Shimkus is the 15th current House member to announce a 2020 retirement. 12 are Republicans, 3 Democrats. The retirement map excludes Rep. Sean Duffy (R, WI-7) who said earlier this week that he will resign his seat on September 23.
We found out yesterday that 10 Democrats qualified for the next debate. Now we know where they'll stand on stage.
ABC News, in partnership with Univision is hosting the debate. While the DNC certified the eligible candidates, it is the network that determined the podium order. It said that position "was determined by polling averages, based on the last 10 polls certified for qualification by the DNC with the highest polling candidates near the center." Based on this, Joe Biden and Elizabeth Warren take center stage, flanked by Bernie Sanders and Kamala Harris.
Since only 10 candidates qualified, the debate will take place on a single night, September 12, from Houston. It will be a full 3 hours, beginning at 8:00 PM ET.

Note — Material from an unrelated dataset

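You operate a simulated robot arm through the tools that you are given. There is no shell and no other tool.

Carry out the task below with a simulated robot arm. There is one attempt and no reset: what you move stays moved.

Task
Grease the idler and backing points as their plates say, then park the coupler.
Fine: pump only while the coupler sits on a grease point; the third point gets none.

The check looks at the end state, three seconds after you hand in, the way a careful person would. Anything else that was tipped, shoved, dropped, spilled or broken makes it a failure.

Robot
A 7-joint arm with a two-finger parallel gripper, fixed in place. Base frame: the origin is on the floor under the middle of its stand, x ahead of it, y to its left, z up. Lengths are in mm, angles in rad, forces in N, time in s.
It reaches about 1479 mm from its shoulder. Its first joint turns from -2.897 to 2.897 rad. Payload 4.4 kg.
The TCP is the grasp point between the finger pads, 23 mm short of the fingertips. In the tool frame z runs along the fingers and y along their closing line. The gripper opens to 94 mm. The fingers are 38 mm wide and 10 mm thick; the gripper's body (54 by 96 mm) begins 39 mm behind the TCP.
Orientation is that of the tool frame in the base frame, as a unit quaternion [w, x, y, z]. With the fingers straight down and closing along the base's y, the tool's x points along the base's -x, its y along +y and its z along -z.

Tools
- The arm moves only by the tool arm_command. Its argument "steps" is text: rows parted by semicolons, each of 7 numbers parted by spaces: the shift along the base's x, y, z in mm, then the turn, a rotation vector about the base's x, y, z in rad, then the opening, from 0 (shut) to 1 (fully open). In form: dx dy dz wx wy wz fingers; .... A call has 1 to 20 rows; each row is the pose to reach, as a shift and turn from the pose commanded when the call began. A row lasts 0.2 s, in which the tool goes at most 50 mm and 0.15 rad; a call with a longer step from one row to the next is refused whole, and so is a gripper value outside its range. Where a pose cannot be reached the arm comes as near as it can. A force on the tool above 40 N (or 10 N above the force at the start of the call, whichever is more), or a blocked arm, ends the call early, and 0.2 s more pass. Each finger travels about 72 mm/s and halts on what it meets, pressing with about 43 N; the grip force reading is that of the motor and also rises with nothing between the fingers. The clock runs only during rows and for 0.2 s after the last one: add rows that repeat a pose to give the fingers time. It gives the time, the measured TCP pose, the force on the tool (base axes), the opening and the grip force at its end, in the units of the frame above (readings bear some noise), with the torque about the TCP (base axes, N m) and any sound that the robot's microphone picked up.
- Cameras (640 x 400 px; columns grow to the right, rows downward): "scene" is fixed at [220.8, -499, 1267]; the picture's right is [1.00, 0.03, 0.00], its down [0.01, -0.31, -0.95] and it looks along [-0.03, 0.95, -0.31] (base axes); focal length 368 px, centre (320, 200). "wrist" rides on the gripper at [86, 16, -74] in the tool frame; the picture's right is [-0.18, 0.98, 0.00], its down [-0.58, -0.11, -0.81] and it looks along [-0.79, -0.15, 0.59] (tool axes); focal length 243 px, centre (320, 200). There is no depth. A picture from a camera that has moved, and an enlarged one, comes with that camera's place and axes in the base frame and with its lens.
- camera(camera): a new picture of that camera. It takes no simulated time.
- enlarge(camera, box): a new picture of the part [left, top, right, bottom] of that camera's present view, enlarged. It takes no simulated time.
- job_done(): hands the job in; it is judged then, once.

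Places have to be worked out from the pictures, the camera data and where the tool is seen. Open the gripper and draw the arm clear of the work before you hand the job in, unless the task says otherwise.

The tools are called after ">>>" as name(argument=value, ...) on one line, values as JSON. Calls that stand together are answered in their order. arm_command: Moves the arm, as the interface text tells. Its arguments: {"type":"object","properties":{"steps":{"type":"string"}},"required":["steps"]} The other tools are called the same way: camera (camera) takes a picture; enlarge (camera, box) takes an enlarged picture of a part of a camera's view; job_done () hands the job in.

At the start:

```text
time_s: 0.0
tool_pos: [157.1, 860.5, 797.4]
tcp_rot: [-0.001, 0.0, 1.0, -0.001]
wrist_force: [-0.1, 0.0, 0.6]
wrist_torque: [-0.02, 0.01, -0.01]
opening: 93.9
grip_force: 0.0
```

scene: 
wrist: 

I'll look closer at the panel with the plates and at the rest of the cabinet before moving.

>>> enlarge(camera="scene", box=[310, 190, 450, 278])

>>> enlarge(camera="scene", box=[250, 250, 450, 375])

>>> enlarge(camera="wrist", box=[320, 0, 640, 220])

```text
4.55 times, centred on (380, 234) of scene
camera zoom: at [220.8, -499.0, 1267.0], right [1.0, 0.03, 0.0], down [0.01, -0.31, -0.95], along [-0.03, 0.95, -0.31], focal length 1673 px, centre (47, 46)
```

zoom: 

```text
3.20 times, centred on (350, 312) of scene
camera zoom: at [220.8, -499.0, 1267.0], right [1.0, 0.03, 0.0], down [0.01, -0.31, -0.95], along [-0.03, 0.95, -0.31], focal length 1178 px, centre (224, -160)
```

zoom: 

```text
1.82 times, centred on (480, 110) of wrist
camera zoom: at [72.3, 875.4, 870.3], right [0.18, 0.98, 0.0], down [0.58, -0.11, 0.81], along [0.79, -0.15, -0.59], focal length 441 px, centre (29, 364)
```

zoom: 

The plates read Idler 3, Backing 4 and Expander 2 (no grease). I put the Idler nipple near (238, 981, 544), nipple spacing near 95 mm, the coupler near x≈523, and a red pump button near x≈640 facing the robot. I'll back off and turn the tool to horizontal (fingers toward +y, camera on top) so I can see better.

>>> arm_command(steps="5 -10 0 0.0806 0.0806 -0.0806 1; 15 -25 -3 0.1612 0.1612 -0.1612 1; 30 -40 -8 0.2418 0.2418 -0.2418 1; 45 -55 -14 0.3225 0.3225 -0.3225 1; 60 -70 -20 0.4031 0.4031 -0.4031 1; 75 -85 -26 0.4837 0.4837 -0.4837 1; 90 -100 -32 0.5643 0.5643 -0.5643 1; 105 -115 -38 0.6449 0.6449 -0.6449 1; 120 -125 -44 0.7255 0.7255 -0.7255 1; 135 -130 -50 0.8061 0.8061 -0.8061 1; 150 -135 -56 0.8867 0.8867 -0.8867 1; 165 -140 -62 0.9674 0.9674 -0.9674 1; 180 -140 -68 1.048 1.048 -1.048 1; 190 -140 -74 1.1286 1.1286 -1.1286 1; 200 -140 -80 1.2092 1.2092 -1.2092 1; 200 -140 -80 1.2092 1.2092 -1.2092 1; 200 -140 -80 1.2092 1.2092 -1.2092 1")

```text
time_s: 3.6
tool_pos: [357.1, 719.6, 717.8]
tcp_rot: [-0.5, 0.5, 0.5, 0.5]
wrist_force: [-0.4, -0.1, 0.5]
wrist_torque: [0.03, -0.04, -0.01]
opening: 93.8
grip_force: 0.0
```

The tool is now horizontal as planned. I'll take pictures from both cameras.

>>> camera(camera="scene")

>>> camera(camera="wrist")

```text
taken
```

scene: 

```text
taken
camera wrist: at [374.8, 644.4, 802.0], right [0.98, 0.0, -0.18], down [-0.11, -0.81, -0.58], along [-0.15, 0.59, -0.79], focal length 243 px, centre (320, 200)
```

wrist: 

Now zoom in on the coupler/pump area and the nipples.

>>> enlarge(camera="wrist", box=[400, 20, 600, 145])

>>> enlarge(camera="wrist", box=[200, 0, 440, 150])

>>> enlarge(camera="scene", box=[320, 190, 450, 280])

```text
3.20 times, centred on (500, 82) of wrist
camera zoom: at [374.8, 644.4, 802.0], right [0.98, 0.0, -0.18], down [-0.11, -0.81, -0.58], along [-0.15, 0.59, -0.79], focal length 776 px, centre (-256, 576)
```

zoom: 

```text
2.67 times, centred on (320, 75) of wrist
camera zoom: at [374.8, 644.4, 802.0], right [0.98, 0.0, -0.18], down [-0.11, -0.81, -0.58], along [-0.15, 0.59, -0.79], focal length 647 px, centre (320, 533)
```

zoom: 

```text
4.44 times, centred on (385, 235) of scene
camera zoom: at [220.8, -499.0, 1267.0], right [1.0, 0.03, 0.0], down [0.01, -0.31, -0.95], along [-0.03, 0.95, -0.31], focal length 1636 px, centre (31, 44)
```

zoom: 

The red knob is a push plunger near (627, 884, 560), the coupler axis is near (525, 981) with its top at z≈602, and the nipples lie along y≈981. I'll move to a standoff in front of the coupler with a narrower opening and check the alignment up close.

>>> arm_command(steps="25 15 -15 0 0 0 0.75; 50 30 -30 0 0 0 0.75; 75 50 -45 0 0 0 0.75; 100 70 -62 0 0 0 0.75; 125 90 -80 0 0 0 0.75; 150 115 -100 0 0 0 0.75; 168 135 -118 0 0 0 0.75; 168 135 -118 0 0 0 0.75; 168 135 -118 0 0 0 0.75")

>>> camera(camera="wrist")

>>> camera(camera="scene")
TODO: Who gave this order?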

The 4th debate will take place in October, date and place TBA. Qualifiers for this debate are automatically included in the October debate, while others still have time to make it. Three candidates have met the 130,000 donor threshold, but are short one or more qualifying polls of 2% or more. Those candidates are Tom Steyer (1 poll short of the 4 needed), Tulsi Gabbard (2) and Marianne Williamson (3). If one or more of these make the October stage, that event will stretch out over two nights.
New York Sen. Kirsten Gillibrand said she was dropping out of the presidential race after failing to qualify for the 3rd Democratic debate in September. Her campaign had focused on women's equality and abortion rights but those issues were not enough to get her traction in the large Democratic field.
Today, I am ending my campaign for president.— Kirsten Gillibrand (@SenGillibrand) August 28, 2019
I am so proud of this team and all we've accomplished. But I think it’s important to know how you can best serve.